Melbourne office sales off to a flyer

Melbourne office sales off to a flyer

16 August 2019

Victoria has recorded its highest ever start to the year for office property sales, with $2.6 billion in assets changing hands according to new CBRE data.

CBRE’s Q2 Office MarketView report highlights that Victoria and NSW were the two most active markets in the country in the first half of 2019, as investors continued to seek out office investment opportunities.

A total of $8.5 billion in office property valued at over $5 million changed hands nationally during the six-month period – up 21% on the previous corresponding period.

“Volumes were better than expected, registering the strongest start to a year on record as despite the tightly held nature of the major CBD markets, and the difficulty in recycling capital, owners have been willing to sell for the right price,” CBRE’s head of Capital Markets research, Ben Martin-Henry, said.

“This has resulted in further yield compression across all major markets to a national average of 5.2% for prime stock.”

Mr Martin-Henry noted that the RBA’s announcement of two, 25bps rate cuts since the Federal election meant that investors were now capitalising on rates of sub 3%, which was expected to drive further compression in property yields.

From a Victorian perspective, the $2.6 billion sales tally in the first half represented a slight increase on H1, 2018.

Major acquisitions in H1 included 737 Bourke Street, which was purchased by Charter Hall from Malaysian public services pension fund KWAP for $192m on a ~5% yield.
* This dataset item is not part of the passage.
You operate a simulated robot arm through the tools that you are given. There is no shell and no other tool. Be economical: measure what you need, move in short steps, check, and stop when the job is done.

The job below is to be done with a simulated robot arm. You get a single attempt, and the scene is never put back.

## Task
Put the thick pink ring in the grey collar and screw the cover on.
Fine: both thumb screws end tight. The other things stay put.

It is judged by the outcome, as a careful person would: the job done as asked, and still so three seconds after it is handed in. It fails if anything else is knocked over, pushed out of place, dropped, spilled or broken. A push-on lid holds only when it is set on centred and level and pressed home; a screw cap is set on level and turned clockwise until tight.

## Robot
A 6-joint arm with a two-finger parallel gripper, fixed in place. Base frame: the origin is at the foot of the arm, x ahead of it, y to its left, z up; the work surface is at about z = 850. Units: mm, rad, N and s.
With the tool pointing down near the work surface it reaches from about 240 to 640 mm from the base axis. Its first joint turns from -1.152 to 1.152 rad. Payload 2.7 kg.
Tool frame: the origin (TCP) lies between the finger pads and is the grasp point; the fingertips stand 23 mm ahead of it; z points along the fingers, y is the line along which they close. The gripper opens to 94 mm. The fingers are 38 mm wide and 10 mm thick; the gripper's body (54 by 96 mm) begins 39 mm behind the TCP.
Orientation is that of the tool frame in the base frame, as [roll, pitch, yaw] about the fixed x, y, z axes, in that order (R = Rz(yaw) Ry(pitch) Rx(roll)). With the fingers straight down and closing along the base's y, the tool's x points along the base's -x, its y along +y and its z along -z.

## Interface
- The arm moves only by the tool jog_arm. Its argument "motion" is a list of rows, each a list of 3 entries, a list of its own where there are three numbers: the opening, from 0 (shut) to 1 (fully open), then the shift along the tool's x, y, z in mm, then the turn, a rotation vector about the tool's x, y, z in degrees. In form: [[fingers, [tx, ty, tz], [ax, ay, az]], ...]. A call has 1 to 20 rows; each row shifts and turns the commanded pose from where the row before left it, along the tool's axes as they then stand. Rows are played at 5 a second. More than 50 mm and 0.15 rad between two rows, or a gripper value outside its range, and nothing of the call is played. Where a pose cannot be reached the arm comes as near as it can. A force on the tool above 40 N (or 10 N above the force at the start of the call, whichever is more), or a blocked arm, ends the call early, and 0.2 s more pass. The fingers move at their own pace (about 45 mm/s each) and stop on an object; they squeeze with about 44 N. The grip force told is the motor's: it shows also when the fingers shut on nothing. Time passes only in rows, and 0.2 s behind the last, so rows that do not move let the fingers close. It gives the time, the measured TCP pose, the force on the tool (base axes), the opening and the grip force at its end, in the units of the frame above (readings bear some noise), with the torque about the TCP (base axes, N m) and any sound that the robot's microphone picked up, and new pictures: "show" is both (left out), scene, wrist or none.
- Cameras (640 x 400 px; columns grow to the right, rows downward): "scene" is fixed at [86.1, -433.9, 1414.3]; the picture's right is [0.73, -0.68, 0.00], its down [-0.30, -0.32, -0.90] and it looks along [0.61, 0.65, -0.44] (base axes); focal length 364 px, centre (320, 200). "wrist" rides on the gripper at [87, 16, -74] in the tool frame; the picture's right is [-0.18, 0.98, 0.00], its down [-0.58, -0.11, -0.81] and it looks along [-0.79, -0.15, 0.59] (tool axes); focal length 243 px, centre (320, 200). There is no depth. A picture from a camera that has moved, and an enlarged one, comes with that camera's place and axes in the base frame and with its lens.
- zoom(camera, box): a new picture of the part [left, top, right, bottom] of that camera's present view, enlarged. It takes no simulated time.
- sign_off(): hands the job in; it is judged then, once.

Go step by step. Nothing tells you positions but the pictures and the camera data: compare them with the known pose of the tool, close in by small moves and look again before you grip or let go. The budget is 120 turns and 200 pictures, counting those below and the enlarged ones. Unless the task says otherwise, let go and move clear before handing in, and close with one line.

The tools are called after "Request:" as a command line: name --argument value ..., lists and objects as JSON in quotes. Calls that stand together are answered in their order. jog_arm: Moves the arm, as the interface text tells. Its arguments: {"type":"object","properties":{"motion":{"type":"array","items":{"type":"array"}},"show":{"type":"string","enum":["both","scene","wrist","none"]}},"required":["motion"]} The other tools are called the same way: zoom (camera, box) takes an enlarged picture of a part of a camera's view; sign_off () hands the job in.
Other significant deals included AEW’s $200 million purchase of 31 Queens Street from Challenger on a ~4.9% yield.

However, CBRE Senior Director, Capital Markets – Office, Neva Courts noted; “While the value of Melbourne CBD office transactions in H1 2019 was high, there is still a significant volume of domestic and offshore capital with an increasing urgency to be deployed.  Genuine buyers need to be aggressively pricing rent growth to unlock acquisition opportunities.”

Activity was slower in the sub $100m CBD market volumes due to limited availability, with only two offerings in the $50-$100m price bracket, versus six during H1, 2018.

CBRE Middle Markets Director Josh Rutman said; “The shortage of opportunities is leading to aggressive competition from private investors and smaller unlisted funds when sub $100 million assets are listed for sale, which is resulting in a significant capital value uplift for owners.”

Outside the CBD, sales activity dropped during the first half, ahead of a flurry of activity post the Federal election, Mr Rutman said.

He noted that private and high net worth investors remained active, with a large proportion of buyers originating from Malaysia, Singapore, Hong Kong, Macau and mainland China.

“The metropolitan office market risk premium vs the Melbourne CBD has narrowed as investors become increasingly comfortable with non-CBD investments, given the strength of tenant demand, effective rental growth and strong absorption figures in key suburban markets such as St Kilda Road, Richmond, Hawthorn and South Melbourne,” Mr Rutman said.